It is never good to feel one has been betrayed by a loved one. I can sense that feeling in the article “Voices: Our response to the 2023 BGCT annual meeting,” written by the leadership of Calvary Baptist Church in Waco.
I write this response through the lens of a male in a pastoral role. I want to offer my condolences to any woman in the audience at the annual meeting who felt the Baptist General Convention of Texas has turned its back on them.
I also want to respond to the authors of the above-mentioned article. They seem to be advocating for the BGCT to respond in the same manner the Southern Baptist Convention did in June—by completely removing church autonomy from the equation.
Local church autonomy
Church autonomy was described so wonderfully in the opening paragraph—“God led us to call …”—that I find it ironic the authors would suggest the BGCT ignore it.

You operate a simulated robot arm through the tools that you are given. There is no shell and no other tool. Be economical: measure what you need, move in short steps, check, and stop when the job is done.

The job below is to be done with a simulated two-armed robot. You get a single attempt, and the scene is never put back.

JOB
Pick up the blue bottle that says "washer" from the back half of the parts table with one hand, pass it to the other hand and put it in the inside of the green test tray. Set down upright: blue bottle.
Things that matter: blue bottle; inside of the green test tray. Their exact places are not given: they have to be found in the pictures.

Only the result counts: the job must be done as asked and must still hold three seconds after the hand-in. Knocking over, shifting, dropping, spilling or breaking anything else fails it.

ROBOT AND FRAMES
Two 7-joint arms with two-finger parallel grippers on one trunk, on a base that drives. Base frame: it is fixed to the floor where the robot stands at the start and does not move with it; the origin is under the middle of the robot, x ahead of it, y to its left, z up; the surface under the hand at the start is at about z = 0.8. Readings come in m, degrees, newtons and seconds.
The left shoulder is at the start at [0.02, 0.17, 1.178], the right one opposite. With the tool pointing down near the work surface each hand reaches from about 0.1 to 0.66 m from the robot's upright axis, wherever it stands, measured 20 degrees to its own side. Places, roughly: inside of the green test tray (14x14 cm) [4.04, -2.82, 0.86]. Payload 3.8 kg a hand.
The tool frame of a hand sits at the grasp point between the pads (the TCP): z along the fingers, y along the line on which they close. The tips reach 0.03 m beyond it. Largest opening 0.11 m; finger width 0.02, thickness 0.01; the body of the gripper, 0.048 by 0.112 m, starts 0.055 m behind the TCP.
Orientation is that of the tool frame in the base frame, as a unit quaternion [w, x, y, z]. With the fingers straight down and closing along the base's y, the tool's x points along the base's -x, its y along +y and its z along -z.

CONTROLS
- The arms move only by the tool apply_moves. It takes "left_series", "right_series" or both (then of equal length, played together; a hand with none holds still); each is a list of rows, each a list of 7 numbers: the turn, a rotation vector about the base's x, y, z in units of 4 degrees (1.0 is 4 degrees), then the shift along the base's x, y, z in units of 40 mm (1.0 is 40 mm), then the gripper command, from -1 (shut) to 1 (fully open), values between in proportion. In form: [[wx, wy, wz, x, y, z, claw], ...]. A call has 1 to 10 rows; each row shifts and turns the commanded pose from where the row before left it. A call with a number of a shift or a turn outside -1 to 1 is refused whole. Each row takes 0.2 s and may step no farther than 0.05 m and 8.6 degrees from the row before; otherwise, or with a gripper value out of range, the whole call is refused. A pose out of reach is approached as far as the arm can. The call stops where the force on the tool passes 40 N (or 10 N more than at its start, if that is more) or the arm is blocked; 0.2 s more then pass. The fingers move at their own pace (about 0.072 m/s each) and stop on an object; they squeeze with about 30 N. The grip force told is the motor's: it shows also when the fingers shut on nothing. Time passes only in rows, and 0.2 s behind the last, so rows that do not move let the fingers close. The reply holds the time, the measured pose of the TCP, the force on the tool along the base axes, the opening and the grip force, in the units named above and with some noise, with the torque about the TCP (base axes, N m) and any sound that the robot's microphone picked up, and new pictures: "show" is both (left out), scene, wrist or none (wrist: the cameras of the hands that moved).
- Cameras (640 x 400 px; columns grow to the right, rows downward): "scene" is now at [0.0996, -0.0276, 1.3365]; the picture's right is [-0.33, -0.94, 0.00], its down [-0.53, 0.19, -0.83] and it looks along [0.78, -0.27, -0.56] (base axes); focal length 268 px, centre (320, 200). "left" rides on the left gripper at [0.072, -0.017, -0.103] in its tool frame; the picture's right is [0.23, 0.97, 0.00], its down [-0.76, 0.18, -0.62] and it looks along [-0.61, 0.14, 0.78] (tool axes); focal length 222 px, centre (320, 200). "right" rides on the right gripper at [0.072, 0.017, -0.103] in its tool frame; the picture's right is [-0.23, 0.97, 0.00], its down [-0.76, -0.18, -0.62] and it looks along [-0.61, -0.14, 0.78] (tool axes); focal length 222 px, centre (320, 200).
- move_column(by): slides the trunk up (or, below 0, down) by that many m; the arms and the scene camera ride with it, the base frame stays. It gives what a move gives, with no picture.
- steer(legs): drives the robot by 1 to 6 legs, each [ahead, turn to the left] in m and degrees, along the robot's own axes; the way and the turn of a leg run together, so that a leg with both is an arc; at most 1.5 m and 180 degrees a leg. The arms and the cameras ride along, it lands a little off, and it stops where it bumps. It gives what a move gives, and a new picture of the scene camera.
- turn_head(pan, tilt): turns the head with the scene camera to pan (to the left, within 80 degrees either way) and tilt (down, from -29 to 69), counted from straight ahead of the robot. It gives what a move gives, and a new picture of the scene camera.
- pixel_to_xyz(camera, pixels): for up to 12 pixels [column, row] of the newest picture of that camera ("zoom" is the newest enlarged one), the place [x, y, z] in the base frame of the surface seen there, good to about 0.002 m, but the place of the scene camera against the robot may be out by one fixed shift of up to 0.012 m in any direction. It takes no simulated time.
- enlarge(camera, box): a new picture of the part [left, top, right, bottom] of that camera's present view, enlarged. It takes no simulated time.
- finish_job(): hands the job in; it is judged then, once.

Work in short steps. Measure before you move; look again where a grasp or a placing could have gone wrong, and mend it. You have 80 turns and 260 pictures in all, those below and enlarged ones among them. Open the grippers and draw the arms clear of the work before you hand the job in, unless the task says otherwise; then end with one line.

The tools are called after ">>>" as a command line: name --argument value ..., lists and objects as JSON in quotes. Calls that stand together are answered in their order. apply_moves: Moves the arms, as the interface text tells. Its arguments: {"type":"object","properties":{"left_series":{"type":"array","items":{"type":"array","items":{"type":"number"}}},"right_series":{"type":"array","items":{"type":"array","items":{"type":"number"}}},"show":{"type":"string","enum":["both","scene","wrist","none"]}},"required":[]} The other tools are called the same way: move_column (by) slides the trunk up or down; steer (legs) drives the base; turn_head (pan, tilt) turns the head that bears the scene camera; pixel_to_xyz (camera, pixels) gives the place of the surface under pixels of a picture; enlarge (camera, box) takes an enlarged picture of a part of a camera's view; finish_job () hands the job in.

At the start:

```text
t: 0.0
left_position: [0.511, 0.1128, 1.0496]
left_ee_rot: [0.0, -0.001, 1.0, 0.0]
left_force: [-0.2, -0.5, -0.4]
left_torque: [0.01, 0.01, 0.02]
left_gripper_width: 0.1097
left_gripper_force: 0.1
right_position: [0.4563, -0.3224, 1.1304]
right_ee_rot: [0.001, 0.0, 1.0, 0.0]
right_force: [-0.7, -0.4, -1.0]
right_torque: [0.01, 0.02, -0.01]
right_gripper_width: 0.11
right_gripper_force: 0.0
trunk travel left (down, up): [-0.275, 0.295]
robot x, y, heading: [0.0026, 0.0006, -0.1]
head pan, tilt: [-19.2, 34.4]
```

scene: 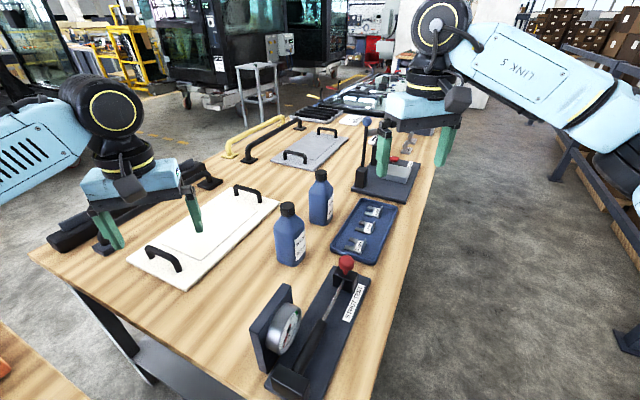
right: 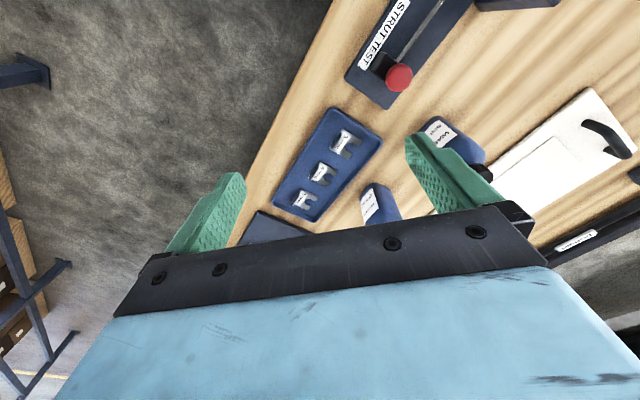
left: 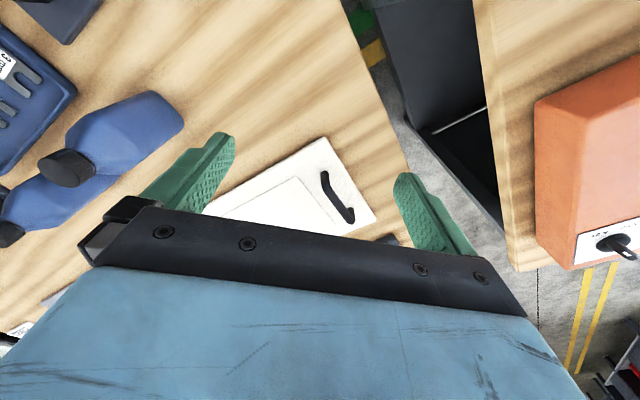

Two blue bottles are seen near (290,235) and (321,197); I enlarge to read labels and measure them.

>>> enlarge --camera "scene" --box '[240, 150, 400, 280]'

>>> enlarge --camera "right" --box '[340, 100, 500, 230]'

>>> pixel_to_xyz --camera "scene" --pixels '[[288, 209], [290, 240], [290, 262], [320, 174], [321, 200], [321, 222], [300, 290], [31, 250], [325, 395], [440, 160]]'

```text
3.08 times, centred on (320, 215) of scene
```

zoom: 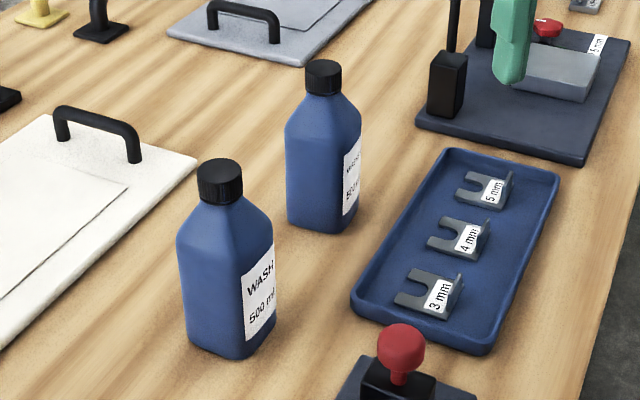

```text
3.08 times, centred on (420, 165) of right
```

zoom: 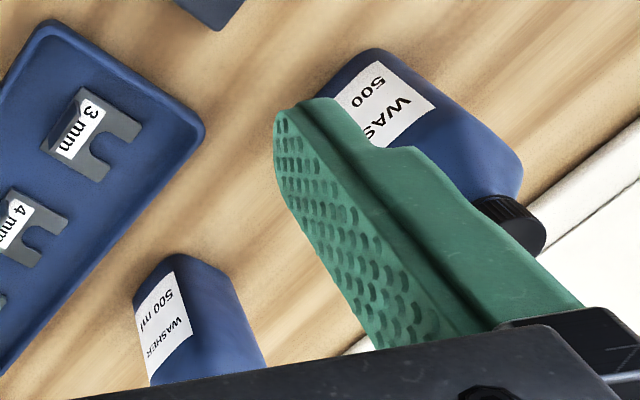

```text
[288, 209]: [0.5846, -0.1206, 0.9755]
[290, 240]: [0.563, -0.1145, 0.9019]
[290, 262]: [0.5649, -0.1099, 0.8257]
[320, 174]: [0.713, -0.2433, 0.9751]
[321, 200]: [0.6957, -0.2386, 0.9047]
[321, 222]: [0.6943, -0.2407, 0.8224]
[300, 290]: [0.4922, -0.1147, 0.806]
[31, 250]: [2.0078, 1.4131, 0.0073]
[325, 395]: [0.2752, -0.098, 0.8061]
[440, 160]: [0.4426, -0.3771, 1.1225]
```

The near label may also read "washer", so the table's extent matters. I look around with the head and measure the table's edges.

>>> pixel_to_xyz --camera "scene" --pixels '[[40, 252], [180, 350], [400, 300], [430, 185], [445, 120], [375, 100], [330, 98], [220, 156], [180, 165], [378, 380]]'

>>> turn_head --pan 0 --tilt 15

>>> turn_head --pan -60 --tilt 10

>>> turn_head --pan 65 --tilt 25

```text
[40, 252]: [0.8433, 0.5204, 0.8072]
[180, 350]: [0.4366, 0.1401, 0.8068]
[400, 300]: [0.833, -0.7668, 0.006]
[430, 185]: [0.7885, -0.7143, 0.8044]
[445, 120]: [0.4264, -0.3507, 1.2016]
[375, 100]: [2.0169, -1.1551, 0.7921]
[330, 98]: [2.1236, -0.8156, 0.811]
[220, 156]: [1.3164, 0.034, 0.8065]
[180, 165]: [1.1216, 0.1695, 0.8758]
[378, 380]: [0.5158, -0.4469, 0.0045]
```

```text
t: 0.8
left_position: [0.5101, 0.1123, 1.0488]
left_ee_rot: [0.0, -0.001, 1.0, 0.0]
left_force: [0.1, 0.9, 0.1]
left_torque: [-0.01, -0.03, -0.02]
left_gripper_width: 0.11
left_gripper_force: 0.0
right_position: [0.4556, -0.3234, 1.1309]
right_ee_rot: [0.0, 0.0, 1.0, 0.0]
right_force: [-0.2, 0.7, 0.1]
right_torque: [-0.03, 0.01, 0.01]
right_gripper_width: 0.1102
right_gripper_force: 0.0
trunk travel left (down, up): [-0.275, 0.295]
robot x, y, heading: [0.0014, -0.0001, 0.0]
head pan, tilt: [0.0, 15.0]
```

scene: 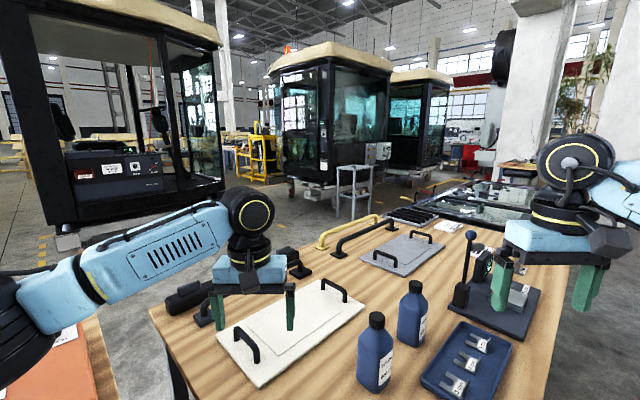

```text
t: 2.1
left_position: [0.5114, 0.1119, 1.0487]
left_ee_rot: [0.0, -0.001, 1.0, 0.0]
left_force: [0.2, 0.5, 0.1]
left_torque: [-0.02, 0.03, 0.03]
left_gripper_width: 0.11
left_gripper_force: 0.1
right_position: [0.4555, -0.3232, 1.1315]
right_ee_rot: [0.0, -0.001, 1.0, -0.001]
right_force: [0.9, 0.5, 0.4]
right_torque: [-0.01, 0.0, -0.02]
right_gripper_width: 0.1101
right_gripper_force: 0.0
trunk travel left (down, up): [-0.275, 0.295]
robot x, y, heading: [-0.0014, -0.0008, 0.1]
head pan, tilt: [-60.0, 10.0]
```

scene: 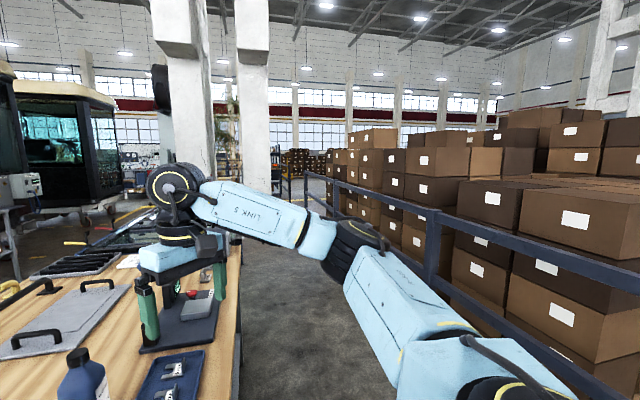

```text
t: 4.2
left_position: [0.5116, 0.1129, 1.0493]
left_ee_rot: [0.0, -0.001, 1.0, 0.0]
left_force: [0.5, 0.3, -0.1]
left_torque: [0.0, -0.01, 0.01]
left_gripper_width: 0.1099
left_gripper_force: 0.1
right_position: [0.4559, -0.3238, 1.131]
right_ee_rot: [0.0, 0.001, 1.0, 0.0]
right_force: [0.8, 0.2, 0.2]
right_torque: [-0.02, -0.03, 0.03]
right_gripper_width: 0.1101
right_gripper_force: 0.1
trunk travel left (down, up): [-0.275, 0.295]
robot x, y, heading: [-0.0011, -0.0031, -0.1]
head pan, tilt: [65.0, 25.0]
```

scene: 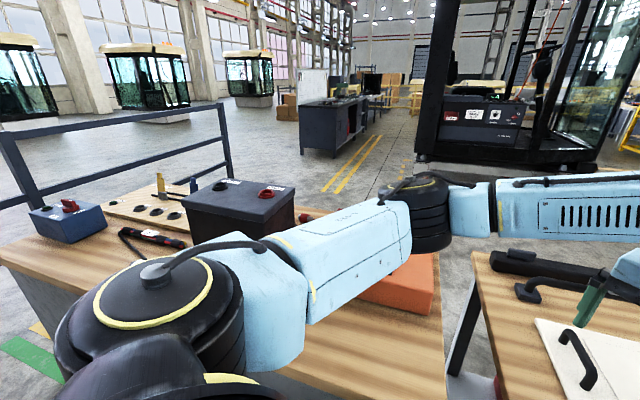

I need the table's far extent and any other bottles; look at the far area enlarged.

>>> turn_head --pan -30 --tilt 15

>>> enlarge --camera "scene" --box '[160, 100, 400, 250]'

Church autonomy is the key to this whole discussion on women in pastoral roles.
When the local body comes together for the purpose of selecting its next pastor, it is the church that speaks, not the BGCT. The local church must be the one to affirm the calling.
“Denominational bodies,” as the authors describe the BGCT, cannot and should not affirm either way on this issue. What it can do is offer equality in its own organization related to women in ministry.
The BGCT does this through equal opportunities for scholarships to our Texas Baptist universities. If a woman feels led or called to the pastorate, she will receive the same education as her male colleagues and will be funded equally through the BGCT.
The authors said they wanted to “articulate a vision of the church’s bright future shaped powerfully by women’s pastoral leadership.”
What is meant by “church.” Is this the church universal or local? If the article refers to the church universal, then I agree. I think women in ministry and pastoral roles show a diversified image of God within his bride, the church.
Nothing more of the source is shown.